== DATA SECTION ==

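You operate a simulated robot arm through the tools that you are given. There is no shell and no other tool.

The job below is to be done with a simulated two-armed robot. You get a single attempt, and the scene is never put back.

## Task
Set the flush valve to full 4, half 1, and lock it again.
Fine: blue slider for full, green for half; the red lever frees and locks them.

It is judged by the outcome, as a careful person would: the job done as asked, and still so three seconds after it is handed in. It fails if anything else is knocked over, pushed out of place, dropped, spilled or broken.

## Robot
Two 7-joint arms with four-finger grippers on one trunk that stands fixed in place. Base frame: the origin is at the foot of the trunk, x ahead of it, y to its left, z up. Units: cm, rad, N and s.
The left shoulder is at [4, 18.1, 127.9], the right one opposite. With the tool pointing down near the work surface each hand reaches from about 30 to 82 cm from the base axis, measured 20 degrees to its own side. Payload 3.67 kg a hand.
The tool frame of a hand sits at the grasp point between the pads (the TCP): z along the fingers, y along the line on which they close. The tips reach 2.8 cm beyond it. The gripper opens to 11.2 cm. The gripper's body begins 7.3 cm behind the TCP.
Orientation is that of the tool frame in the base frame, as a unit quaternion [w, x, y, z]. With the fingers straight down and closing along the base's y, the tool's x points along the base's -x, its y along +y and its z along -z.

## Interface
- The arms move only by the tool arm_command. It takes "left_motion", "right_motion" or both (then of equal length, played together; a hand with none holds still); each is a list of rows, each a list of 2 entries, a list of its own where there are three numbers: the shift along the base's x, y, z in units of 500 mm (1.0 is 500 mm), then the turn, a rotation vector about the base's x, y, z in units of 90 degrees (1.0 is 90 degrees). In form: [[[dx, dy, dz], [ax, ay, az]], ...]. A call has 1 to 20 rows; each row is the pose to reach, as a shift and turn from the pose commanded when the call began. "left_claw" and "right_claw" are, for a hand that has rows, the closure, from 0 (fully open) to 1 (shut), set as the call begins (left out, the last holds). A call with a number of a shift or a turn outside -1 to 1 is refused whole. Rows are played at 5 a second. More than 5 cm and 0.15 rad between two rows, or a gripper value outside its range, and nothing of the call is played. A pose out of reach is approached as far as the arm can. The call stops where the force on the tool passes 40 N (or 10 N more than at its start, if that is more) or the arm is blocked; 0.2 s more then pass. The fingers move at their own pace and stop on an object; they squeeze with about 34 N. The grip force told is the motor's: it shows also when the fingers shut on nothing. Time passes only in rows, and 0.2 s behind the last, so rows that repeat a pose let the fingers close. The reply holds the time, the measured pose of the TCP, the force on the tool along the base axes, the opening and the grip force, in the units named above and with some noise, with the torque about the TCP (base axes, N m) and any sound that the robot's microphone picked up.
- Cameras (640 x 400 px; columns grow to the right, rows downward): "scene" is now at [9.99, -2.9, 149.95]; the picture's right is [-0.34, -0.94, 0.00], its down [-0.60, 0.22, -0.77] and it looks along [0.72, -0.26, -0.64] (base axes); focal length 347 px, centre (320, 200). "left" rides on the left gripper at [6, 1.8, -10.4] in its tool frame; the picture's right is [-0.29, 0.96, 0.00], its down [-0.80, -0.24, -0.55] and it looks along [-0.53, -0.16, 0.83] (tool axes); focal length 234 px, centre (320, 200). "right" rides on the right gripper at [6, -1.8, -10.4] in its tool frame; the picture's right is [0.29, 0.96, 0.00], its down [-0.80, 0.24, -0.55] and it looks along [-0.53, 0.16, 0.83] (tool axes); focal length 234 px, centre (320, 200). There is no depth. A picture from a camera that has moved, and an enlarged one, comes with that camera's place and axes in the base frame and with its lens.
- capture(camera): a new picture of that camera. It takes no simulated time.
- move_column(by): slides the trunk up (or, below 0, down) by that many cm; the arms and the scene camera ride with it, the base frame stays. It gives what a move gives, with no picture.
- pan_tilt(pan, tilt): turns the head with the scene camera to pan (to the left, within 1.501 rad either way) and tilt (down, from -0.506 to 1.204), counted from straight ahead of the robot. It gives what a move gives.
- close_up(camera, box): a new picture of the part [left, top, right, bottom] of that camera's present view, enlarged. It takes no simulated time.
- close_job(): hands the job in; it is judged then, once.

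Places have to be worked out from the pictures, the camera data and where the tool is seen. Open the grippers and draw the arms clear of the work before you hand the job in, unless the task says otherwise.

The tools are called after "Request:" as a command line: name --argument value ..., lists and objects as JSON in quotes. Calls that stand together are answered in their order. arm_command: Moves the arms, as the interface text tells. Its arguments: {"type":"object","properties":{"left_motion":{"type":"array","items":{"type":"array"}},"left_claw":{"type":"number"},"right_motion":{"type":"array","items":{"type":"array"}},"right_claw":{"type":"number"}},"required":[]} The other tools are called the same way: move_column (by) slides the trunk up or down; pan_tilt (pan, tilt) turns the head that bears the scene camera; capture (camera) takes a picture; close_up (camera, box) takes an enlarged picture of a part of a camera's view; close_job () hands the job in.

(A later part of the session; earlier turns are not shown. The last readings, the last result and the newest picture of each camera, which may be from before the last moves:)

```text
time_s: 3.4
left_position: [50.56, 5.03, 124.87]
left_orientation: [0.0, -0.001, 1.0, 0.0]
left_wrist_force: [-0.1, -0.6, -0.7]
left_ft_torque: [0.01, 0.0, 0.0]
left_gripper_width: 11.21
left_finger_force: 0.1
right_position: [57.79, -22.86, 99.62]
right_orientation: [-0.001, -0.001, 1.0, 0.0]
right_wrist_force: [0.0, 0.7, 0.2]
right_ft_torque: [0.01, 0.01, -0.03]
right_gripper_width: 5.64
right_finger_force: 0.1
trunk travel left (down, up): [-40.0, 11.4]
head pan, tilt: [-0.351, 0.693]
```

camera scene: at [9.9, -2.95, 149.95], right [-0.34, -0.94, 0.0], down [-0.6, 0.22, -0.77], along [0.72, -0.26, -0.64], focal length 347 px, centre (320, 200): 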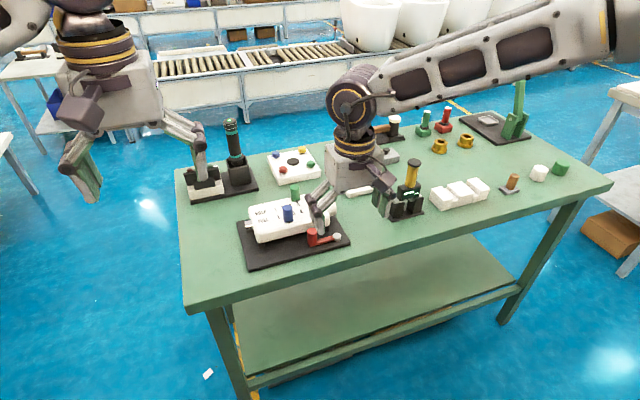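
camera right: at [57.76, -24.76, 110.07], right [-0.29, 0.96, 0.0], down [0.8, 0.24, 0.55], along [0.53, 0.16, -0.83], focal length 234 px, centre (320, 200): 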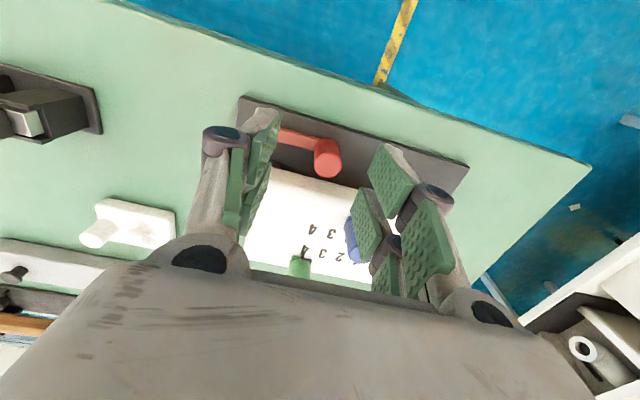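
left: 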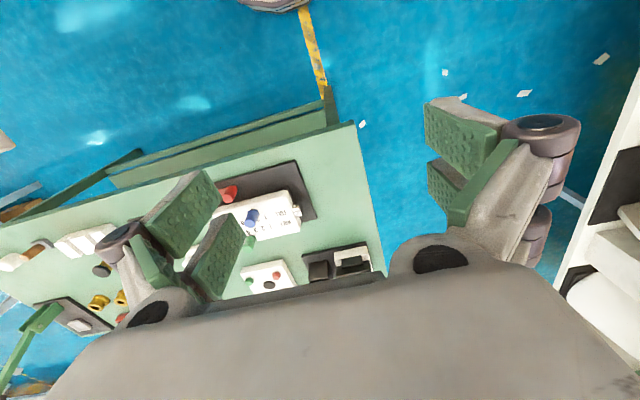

== GOALS ==
**a.** Repeat the span of the text excerpt whose first words are "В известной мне" and whose last words are "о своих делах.".
**b.** Add the next paragraphs of the text excerpt.

== TEXT EXCERPT ==
Де Ланессан полагает, что французский народ не способен на крупные жертвы во имя религии; вера его недостаточно сильна. Трудно подсчитать число истинных католиков. Не знаю, откуда Тэн взял приводимую им цифру, но он утверждает, что на тридцать восемь миллионов французов приходится четыре миллиона католиков, строго соблюдающих религиозные обряды, в том числе много женщин и детей. Впрочем, это возможно. Епископ орлеанский Дюпанлу считает, что из трехсот пятидесяти тысяч католиков его епархии только тридцать семь тысяч причащаются на страстной неделе. Аббат Бугрен дает приблизительно такую же цифру.

Один из правых депутатов Жюль Делафосс, человек весьма почтенный, отметил поразительное равнодушие к религиозным обрядам среди крестьян, живущих в Лимузене, особенно в той его части, которая расположена между реками Эндр и Крёз.

«В каждой коммуне по-прежнему имеется церковь, — пишет он, — но, кроме священника, в ней почти никто не бывает. В коммуне, где я жил, на воскресной службе присутствовали только я сам и мои домашние. Не было видно ни женщин, ни девушек, ни молодых людей. Даже дети, готовящиеся к первому причастию, не ходят к обедне! Впрочем, среди населения не замечается никакой враждебности к религии. Дело тут даже не в равнодушии, ибо в такие праздники, как пасха, день всех святых и рождество, в церкви бывает полным-полно. Крестьяне крестят своих детей, посылают их к первому причастию, а также женятся и хоронят близких по католическому обряду. Но все это делается чисто механически, и современные люди не примешивают к церковным обрядам ни чувства, ни веры, связанных с этими актами»[685].

Опрос, организованный газетой «Бриар», охватил 416 коммун Бри с населением в 216000 человек. Из ответов на заданные вопросы выяснилось, что только 5200 человек, то есть два процента всех жителей, исполняют религиозные обряды[686].

В известной мне восточной части Жиронды все женщины с детьми ходят по воскресеньям к обедне. Мужчины обычно остаются на площади пред церковью и беседуют о своих делах.

Но на тридцать миллионов французов такие сведения поневоле придется признать неполными и отрывочными; к тому же они, возможно, и ошибочны. К обедне ходят по многим причинам и далеко не всегда из благочестия. Тщеславие, мода, расчет, а также ханжество влекут прихожан в церковь. Напротив, некоторые люди, которые не исповедуются, не причащаются и не посещают церковных служб, вовсе не являются противниками религии, они лишь прохладно относятся к ней, это, говоря языком священнослужителей, «грешники, в душе которых вера еще не совсем мертва».

Но даже если мы сосчитаем верующих, разве это поможет нам узнать, какими силами располагает церковь? Эти силы уже не зависят от примитивной веры народов. Римско-католическая религия свелась по вине иезуитов к нескольким грубым суевериям и к механическому, чисто внешнему исполнению обрядов. Она потеряла весь свой нравственный авторитет. Она опирается на силу привычки, на традицию, на обычаи. Она извлекает пользу из всеобщего равнодушия. Для многих людей как в городе, так и в деревне церковь — учреждение скорее гражданское, чем религиозное, — нечто среднее между мэрией и концертным залом. В церкви совершаются браки, в нее приносят новорожденных и усопших. Женщины показывают там свои туалеты. Наконец в наши дни духовенство пользуется поддержкой всех власть имущих. Крупные землевладельцы, промышленники, финансисты, богатые евреи — вот столпы римско-католической церкви. Это сила, но сила не слишком большая в такой стране, как наша, где мало бедняков.

== WRITTEN RESPONSES ==
**a.**
В известной мне восточной части Жиронды все женщины с детьми ходят по воскресеньям к обедне. Мужчины обычно остаются на площади пред церковью и беседуют о своих делах.

**b.**
Предложение Прессансе, хорошо обдуманное и разработанное, предложение Ревейо, разумное и умеренное, проект комиссии, которому по праву присвоено имя докладчика Аристида Бриана, проект, внесенный правительством в то время, как я пишу эти строки, — все эти документы предусматривают, несмотря на многочисленные расхождения, один и тот же порядок: после отделения государство будет иметь дело не с церковью, а с «Гражданскими обществами по отправлению культа», подчиненными закону об ассоциациях 1901 года.

Неправильно было бы считать, что государство явится в какой-то мере должником «Гражданских обществ». Выдача духовенству содержания, гарантированного конкордатом, прекращается вместе с отменой конкордата, и суммы, предусмотренные в нем, не переходят к другому юридическому лицу. Выше мы говорили о том, что содержание духовенства не носит ни характера возмещения убытков, ни уплаты процентов с долга, сделанного Национальным собранием в 1790 году. Аббат Оделен восклицает, что церковь подвергается грабежу, что она этого не допустит. Но его вопли не будут услышаны. Государство убеждено, что оно ничего не должно духовенству.

— Я не думаю, — сказал Шарль Дюпюи, — чтобы суммы, выдаваемые священнослужителям, могли рассматриваться как долг государства, и притом неоплатный долг.

«Гражданские общества по отправлению культа» будут вольны открывать церкви и изыскивать средства, чтобы нанимать или строить здания для религиозных целей. Из предосторожности, признанной необходимой Мингетти и Лавелеем, проект Бриана ограничивает и эти суммы и способы их получения. Однако он гарантирует «Гражданским обществам» определенную дотацию из доходов фабрик и монастырей, безоговорочно закрепляет за ними здания церквей для отправления католического культа и предусматривает пожизненную пенсию старым и немощным священникам. Но, конечно, вопрос о пенсиях духовным лицам будет поставлен на голосование Палаты не раньше, чем вопрос о пенсиях рабочим.

В мою задачу отнюдь не входит подробное рассмотрение всех представленных проектов. Этой сложной и длительной работой должны заняться опытные законоведы. Но я считаю своим долгом сделать одно полезное предупреждение; я считаю своим долгом заявить, что необходимо тщательно избегать всякого подобия Гражданского статута для духовенства; что следует остерегаться, как страшной опасности, создания духовного государства в светском государстве[687], ибо мы расторгаем конкордат вовсе не для того, чтобы тотчас же воссоздать его без папы.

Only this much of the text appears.